■ GIVEN INSTRUCTION A ■
Give the stretch of the excerpt provided that starts with "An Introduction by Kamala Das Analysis" and ends with "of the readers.", unchanged.
■ GIVEN INSTRUCTION B ■
Extend the excerpt provided, starting right after its last sentence.
-- Begin EXCERPT PROVIDED --
An Introduction by Kamala Das Critical Analysis

An Introduction by Kamala Das Critical Analysis

An Introduction by Kamala Das Analysis

An Introduction” is an autobiographical poem by Kamala Das. It is confessional in tone and modern in style. It is blunt, bitter and straightforward. The poem, in a very cryptic and epigrammatic way, dives deep into the inner chambers of mind and digs out the real self which generally remains subdued. It also contains some beautiful images and symbols, words and phrases which often attract the attention of the readers.

T.S. Eliot, in his well known essay, “Tradition and Individual Talent” shows that the man who suffers and the mind which creates are different things. He is also of the view that poetry is not the expression of personality but an escape from personality.

But the poems of Kamala Das are just the otherwise. They present the truthful picture of her life, her emotions of love and sex, her revolutionary attitude against the callous and cruel patriarchy and her bold pleading for feminism. She observes:

“A poet’s raw material is not stone or clay, it is her personality. I could not escape from my predicament even from a moment.”

In other words, as G.B. Shaw cannot write a single line without having a purpose in his mind, in the same way, Kamala Das cannot write beyond her personal experiences. In this respect, she is very close to Shakespeare, Balzac, Fielding, Standhal, Flaubert, Zola and Tolstoy who unlocked their hearts through their creative literature. About her attitude to art and writing, Kamala Das, in her poem, “Composition” observes:

“I must let my mind striptease

I must extrude

Autobiography”

The poem “An Introduction” opens with Kamala Das’s attitude to politics. She says that she knows only the names of politicians like the days of weeks or months. She also writes about her parentage, native home and the language:

“I am Indian, very brown, born in

Malabar, I speak three languages write in

Two, dream in one.”

She has a great fascination for English language. She wants to reveal her dreams through this language–half English, half Indian. This language is honest and human. But the people of her house tell her not to express her views in English. She is fed up with such types of restrictions posed by the domination of patriarchy. She is of the opinion that the language which a man speaks easily and conveniently must be free from clutches and restrictions:

“….Do not write in English, they said,

English is not your mother tongue.

Why not leave me alone, critics, friends, visiting cousins,

Every one of you? Why not let me speak in

Any language I like?”

Despite the dos and don’ts of the family members, Kamala Das went on airing her views in English. She says that English voices her joys, her longings, her hopes. This language is useful for her as cawing is to crows or roaring to the lions:

“It is human speech, the speech of the mind that is

Here and do there, a mind that sees and hears and

Is aware. Not the deaf, blind speech

Of trees in storm or monsoon clouds or of rain or the

Incoherent mutterings of the blazing

Funeral pyre.”
-- End EXCERPT PROVIDED --
-- Begin DATASET SECTION --
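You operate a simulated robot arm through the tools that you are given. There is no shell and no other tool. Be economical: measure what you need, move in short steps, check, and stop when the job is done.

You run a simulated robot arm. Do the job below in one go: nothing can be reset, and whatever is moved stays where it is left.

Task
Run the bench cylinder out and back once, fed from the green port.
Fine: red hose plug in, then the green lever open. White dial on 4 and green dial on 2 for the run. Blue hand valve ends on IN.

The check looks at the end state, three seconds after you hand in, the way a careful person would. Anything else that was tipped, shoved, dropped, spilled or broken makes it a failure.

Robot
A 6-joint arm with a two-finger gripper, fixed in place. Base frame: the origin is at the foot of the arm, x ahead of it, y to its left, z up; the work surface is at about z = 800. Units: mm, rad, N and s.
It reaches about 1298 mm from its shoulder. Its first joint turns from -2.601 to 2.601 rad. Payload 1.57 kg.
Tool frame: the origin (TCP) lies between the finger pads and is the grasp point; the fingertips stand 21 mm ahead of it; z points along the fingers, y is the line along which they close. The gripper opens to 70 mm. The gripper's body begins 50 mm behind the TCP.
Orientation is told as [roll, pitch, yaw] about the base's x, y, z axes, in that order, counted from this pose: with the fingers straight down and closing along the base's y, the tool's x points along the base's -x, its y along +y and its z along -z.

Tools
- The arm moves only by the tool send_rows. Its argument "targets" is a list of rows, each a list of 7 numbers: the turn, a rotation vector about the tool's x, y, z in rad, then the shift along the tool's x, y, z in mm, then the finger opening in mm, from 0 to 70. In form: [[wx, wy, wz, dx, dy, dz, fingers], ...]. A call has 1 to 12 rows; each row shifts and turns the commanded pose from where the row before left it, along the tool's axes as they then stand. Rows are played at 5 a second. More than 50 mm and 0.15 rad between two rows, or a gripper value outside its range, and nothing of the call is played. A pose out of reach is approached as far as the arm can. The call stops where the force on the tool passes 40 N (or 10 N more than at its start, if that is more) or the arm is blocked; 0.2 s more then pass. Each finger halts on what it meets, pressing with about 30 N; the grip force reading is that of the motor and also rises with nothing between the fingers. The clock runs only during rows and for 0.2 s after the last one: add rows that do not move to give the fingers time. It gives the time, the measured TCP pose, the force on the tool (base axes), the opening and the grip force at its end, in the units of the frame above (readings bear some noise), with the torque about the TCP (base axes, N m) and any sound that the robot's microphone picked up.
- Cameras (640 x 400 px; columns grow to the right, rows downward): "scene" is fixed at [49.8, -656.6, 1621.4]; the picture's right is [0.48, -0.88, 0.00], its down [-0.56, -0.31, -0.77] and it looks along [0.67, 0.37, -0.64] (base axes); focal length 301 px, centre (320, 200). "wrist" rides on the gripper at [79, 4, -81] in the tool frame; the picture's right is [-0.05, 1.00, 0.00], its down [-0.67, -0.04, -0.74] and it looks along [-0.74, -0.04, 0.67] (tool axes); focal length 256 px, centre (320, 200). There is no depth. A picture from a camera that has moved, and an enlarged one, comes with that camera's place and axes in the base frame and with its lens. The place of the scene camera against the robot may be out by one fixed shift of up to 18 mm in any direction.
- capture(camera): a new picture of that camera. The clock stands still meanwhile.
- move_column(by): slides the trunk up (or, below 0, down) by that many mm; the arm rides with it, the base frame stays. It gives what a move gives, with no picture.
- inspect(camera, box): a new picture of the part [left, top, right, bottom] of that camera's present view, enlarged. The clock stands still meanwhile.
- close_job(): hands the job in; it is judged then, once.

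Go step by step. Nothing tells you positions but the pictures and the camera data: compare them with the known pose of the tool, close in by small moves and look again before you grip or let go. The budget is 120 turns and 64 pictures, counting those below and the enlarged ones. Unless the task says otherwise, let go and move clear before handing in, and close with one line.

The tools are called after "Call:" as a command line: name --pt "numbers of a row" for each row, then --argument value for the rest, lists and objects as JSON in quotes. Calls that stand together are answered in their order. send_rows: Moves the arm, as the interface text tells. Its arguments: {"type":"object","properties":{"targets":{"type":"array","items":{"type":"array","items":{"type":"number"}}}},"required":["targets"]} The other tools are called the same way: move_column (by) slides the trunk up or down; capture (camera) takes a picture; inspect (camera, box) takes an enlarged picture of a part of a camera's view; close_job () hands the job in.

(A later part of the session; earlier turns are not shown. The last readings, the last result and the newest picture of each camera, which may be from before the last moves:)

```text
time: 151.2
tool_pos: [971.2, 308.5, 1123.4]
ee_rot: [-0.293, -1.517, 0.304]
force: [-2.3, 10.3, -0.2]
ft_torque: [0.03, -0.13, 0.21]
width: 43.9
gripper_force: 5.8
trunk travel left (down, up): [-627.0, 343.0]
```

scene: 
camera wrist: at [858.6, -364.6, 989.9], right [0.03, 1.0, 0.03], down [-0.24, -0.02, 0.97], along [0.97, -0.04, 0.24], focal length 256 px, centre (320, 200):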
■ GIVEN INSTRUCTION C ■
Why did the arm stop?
-- End DATASET SECTION --
■ WRITTEN RESPONSE A ■
An Introduction by Kamala Das Analysis

An Introduction” is an autobiographical poem by Kamala Das. It is confessional in tone and modern in style. It is blunt, bitter and straightforward. The poem, in a very cryptic and epigrammatic way, dives deep into the inner chambers of mind and digs out the real self which generally remains subdued. It also contains some beautiful images and symbols, words and phrases which often attract the attention of the readers.

■ WRITTEN RESPONSE B ■
It is interesting to note that in this poem the word “they”, stands for the members of her family and the other people of society who are conservative and patriarchal in their attitude to individual and social norms and practices. On the connotative scale, they also show the traditional and patriarchal domination of any societal framework where the women have little freedom to voice their views against and again them. In this poem, the repetition of the word ‘they’ comes again and again which reminds us of the term ‘they’ in the poem “The Night of the Scorpion” by Nissim Ezekiel. The word “he” in “An Introduction” is an imagistic variation upon the word ‘they’ which has a same implication of the sadist approach of patriarchy.

Now Kamala Das recalls her adolescent age when she in on the threshold of puberty, neither child nor young enough to be married. But the patriarchy of her family gets her married to a youth of sixteen.

“….I was child, and later they

Told me I grew, for I became tall my limbs

Swelled and one or two places sprouted hair. When

I asked for love, not knowing what else to ask

For, he drew a youth of sixteen into the bedroom

And closed the door. He did not beat me

But my sad woman body felt so beaten.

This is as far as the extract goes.